Many people expect big matches to be sprinkled with near-falls to add more drama. After all, that has been the conventional wisdom in professional wrestling for decades. You wear down your opponent, go for a few pins to weaken them some more. And when they kick out, it gives the audience something exciting to sink into. Then, once the match ends with a big pinfall, you’ll have taken the audience on a rollercoaster of ups and downs.
This was not that sort of match.
The Match’s Focus and Direction
Instead of filling the match with empty pinfall attempts that would obviously get kicked out of, Tanahashi and Suzuki focused on logic. They weakened each other with only submission holds and a handful of signature maneuvers designed to weaken one body part or another. In doing so, this match became a pure endurance contest, one that could end at any time. Tanahashi and Suzuki had done so much damage to each other that any submission hold could conceivably end the match. That left fans watching tensely as the action unfolded.

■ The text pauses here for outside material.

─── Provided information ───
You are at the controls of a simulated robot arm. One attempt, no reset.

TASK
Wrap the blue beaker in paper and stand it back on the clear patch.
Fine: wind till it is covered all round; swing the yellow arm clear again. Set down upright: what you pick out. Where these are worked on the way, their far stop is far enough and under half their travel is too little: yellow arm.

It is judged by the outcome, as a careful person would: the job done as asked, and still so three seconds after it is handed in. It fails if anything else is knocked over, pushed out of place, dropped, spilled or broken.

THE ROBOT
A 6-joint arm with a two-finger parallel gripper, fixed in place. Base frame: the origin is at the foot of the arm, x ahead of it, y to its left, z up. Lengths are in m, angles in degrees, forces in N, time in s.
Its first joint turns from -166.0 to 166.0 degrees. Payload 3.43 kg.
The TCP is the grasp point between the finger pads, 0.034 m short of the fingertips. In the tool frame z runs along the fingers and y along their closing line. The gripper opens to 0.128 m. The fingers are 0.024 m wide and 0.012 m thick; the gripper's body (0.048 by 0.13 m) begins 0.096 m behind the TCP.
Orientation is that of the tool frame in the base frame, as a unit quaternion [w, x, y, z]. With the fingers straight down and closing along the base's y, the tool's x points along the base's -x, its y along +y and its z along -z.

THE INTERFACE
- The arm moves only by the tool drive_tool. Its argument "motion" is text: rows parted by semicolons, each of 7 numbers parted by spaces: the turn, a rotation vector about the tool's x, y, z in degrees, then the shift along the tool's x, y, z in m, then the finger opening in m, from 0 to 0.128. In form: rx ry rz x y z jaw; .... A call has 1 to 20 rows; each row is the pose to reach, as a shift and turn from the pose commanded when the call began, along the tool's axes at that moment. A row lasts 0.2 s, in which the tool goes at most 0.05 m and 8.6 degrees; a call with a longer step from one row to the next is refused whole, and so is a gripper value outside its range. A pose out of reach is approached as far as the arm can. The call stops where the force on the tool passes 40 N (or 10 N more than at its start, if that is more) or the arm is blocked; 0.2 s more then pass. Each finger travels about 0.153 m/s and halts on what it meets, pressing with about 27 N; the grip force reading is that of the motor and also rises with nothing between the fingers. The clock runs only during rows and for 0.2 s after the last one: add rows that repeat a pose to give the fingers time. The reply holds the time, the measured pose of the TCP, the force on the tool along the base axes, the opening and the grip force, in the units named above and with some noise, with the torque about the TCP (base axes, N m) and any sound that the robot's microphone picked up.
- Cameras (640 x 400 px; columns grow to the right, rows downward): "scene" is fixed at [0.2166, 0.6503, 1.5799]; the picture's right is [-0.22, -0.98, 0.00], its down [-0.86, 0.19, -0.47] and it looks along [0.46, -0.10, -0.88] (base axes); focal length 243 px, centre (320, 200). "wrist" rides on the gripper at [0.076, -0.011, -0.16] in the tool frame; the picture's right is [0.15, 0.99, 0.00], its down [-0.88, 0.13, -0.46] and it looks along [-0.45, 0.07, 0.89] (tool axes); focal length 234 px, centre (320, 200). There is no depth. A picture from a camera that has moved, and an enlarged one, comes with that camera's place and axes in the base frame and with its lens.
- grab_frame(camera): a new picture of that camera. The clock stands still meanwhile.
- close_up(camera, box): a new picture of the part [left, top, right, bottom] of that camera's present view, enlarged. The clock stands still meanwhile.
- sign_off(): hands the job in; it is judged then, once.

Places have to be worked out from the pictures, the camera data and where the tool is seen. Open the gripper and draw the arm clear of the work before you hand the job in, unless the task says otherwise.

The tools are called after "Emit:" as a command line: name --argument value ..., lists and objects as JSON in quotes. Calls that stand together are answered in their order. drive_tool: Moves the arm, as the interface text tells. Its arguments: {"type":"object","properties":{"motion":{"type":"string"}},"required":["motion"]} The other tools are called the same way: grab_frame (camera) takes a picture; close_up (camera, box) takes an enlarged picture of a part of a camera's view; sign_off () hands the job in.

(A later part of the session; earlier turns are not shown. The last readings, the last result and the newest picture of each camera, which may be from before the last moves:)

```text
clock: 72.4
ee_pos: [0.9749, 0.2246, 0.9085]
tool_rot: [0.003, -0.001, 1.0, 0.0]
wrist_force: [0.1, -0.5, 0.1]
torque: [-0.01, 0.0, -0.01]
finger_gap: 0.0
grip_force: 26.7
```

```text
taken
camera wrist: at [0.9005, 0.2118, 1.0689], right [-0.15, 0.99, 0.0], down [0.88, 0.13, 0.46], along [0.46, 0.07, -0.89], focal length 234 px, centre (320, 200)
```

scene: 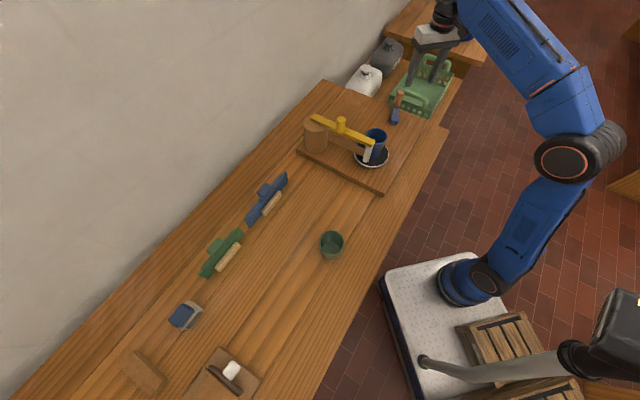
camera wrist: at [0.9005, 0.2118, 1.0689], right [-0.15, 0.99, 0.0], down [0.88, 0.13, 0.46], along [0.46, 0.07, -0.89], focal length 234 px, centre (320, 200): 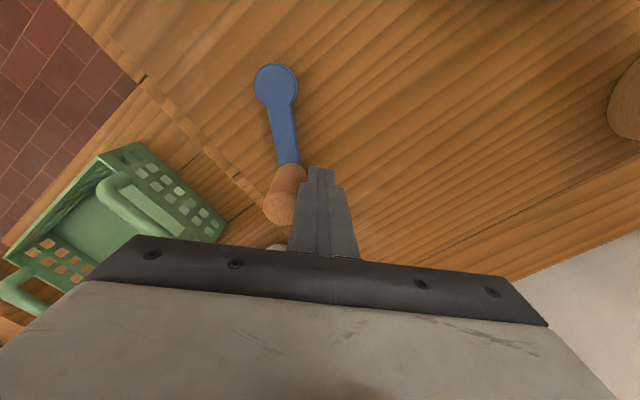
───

This match really stands out because of how much it defies modern wrestling conventions. You can find thousands of matches that have countless dramatic near-falls in them. You can find just as many filled with crazy daredevil acrobatics that makes fans scream at the top of their lungs. And you can also find plenty of matches filled with crazy big moves that are executed just for the hell of it.
But you won’t find a lot of matches focused almost exclusively on submission holds. And you will find even fewer that have those submission holds done in such a way that it turns the grappling match into a fantastic and believable endurance contest. And you’ll find fewer still that have the believability and drama that Tanahashi and Suzuki displayed here.
In that sense, this really is a one-of-a-kind wrestling match and a damned good one at that.